In a surprising blow to President Obama, seven Democratic Senators turned against his controversial nominee Justice Department nominee, Debo Adegbile, helping defeat him on a bare-majority vote, 47-52.
Adegbile, nominated to be the DOJ’s Assistant Attorney General for Civil Rights, had earned the ire of law enforcement officials for the way because of his defense of cop-killer Mumia Abu-Jamal, essentially portraying the slain police officer as a racist.
He also encountered controversy because he dismissed the merits of a range of contitutional and civil rights important to conservatives.
For example, Adegbile argued that the Second Amendment does not give ordinary Americans the right right to own a gun. He also argued that churches have no religious liberty protections against the federal government ordering a church to reinstate a to a teaching ministry position someone the church had fired for violating church teaching. (The Supreme Court rejected this argument by a 9-0 vote, holding in its 2012 Hosanna-Tabor case that the Equal Employment Opportunity Commission could not order a Lutheran church to take back a defrocked minister because the EEOC’s order violated the First Amendment.)

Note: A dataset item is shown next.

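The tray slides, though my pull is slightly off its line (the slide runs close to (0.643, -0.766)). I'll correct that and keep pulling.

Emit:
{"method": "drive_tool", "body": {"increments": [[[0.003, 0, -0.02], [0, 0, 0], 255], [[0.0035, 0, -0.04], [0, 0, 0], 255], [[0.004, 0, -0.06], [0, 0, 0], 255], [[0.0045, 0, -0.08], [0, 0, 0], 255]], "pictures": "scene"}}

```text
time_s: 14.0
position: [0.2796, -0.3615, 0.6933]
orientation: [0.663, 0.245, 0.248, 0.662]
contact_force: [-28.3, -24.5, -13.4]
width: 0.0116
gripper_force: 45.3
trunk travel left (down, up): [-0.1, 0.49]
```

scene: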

On the flip-side, Adegbile does push for recognition of various controversial civil rights that have never been recognized by the Supreme Court. For example, Adegbile has argued a business can be required to hire convicted felons, because refusing to do so violates the felon’s civil rights.
The vote is important because it’s one of the first major nomination fights since Majority Leader Harry Reidinvoked the nuclear option, removing the possibility of filibusters that require 60 votes to move a nomination. Sen. Lindsay Graham has warned that Americans should expect President Obama to nominate individuals who are much further to the left, since the president need only get 51 votes to confirm them.
Reid changed his vote against Adegbile after initially voting for him, which was likely done for procedural reasons.